Cajun Catfish And Shrimp Casserole Recipe


  • 1/2 cup fat-free half and half or lowfat buttermilk
  • 2 tablespoon cajun seasoning
  • 3 large pieces of catfish fillets, cut into 1 inch servings
  • Cooking spray
  • 1 tablespoon butter
  • 1 cup chopped green onions
  • 1 cup presliced mushrooms
  • 1/2 cup chopped fresh parsley
  • 1 pound small shrimp, peeled and deveined
  • 1 can alfredo sauce or 1/2 cup white sauce (recipe below)
  • 1/2 cup grated fresh Parmesan cheese
  • Parsley sprigs (optional)

White sauce

  • 1/2 stick butter
  • 2 tbs flour
  • 1 cup half and half
Cajun Catfish And Shrimp Casserole Recipe


  1. Preheat oven to 350°.
  2. Mix half and half and cajun seasoning in a large bowl. Add catfish and toss gently.
  3. Heat a large nonstick skillet and add catfish mixture. Cook 3 minutes, stirring frequently.
  4. Place the catfish mixture in a shallow casserole coated with cooking spray.
  5. In a separate pan, melt the butter.

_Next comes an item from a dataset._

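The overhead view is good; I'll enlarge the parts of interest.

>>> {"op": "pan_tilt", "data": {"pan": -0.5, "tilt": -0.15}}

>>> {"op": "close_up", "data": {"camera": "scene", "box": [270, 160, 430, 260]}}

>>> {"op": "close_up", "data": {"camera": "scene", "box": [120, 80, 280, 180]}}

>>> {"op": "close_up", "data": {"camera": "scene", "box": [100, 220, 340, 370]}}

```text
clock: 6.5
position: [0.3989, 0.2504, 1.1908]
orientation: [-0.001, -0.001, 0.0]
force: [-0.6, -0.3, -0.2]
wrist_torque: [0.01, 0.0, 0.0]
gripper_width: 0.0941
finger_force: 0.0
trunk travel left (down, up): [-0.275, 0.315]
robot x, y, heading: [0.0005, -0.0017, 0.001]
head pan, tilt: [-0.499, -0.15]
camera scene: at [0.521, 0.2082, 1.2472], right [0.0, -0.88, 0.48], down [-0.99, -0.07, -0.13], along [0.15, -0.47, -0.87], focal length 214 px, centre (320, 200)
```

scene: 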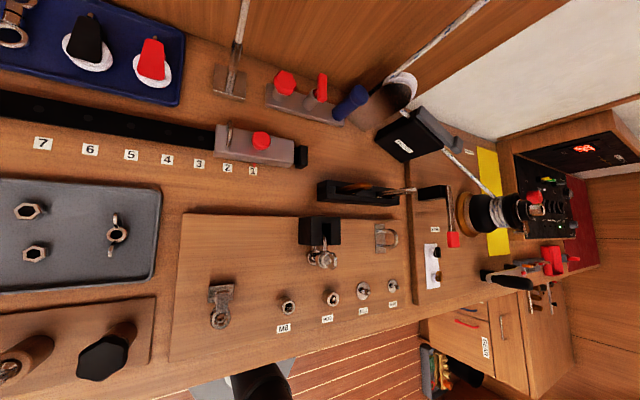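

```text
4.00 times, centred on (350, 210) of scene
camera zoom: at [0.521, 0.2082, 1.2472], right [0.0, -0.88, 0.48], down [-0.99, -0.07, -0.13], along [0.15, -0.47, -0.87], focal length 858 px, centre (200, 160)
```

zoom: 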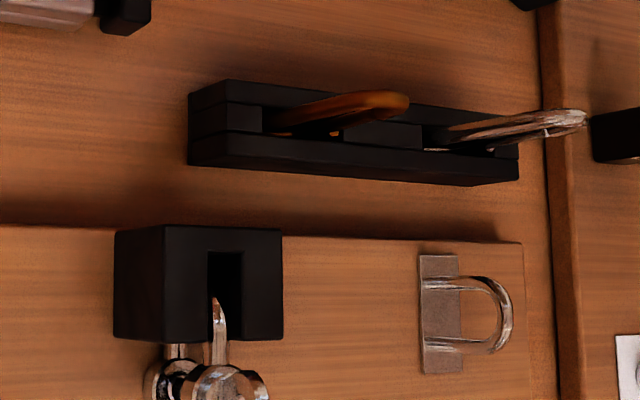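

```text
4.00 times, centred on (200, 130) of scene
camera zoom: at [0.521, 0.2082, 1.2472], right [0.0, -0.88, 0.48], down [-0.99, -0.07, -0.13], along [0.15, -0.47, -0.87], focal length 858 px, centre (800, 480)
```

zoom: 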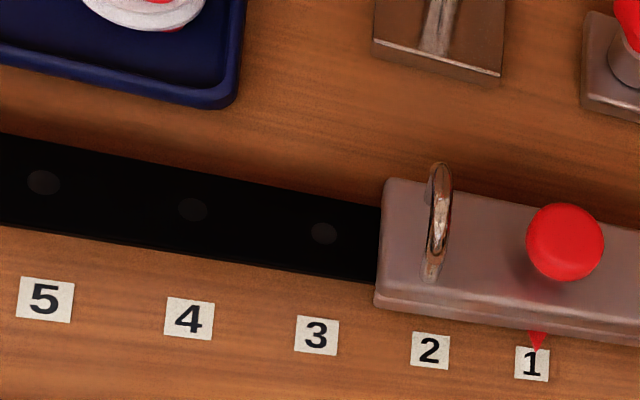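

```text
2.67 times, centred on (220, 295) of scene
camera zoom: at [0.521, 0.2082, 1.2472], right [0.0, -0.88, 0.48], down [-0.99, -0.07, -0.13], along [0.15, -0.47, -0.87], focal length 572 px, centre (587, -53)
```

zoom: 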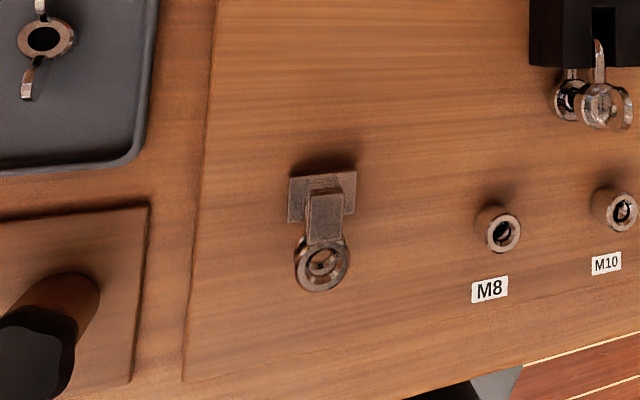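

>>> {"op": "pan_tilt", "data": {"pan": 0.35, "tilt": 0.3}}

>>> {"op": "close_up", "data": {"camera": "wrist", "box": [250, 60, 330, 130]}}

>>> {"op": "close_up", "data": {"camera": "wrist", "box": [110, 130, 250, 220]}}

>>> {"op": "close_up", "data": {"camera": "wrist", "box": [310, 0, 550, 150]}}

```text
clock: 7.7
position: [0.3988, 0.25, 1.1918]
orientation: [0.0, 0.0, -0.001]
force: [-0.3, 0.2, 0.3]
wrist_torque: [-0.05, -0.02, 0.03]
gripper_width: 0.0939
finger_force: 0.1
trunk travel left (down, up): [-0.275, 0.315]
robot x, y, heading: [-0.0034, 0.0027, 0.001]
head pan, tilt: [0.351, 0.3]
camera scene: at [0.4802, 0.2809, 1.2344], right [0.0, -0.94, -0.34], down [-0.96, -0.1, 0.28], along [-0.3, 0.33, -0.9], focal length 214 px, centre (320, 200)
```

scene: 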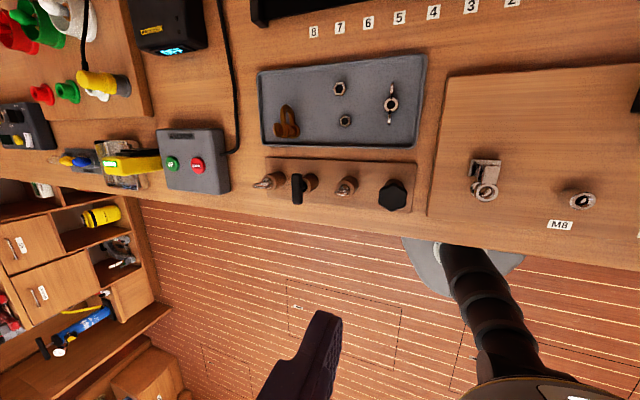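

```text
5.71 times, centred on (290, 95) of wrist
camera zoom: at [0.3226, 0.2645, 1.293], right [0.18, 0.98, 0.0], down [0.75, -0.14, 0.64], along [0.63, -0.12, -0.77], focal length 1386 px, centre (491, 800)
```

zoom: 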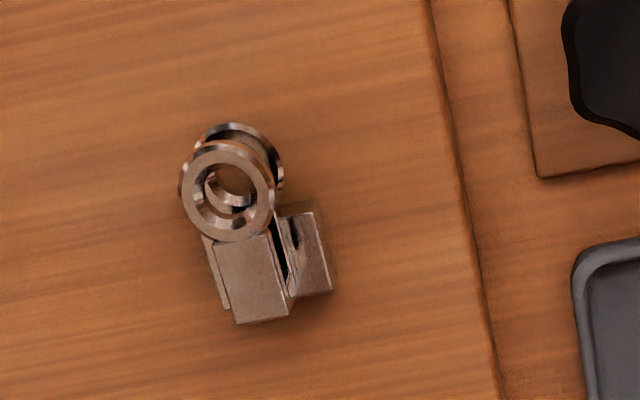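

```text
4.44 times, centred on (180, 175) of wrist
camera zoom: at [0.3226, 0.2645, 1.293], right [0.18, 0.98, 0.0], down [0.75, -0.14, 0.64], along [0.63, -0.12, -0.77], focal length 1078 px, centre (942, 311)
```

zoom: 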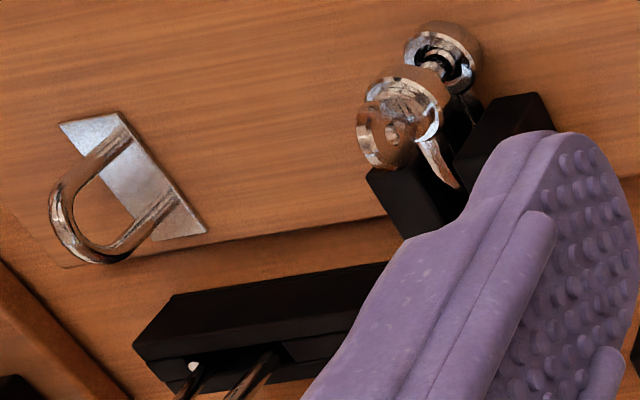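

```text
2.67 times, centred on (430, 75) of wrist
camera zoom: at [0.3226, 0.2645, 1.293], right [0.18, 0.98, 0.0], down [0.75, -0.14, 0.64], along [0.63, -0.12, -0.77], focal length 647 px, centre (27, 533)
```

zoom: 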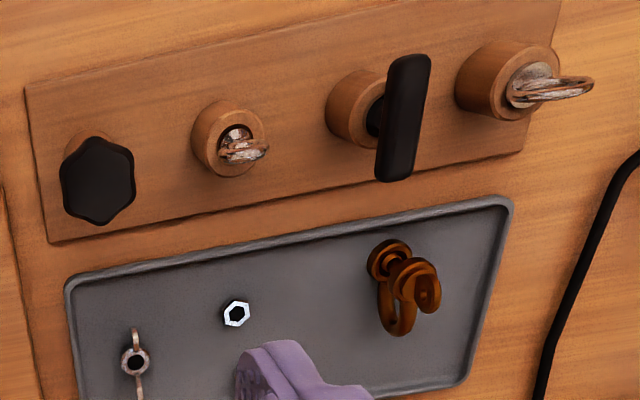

Saute the onions, mushrooms, and chopped
  6. parsley until onions are clear. Add shrimp and let cook for 3 minutes.
  7. Spoon the shrimp mixture over catfish.
  8. Drizzle white sauce over the shrimp mixture. Sprinkle the cheese. If using alfredo sauce, dilute the sauce with 1/2 of water or chicken broth before drizzling over the shrimp mixture.
  9. Bake at 350° for 20 minutes or until bubbly.
  10. Serve over rice. Garnish with the parsley sprigs, if desired.

White sauce

  1. Melt butter in pan. Stir in flour and cook for 2 minutes.
  2.  Add half and half, stirring until sauce is thick. 
  3.  Add more half and half if sauce is too thick.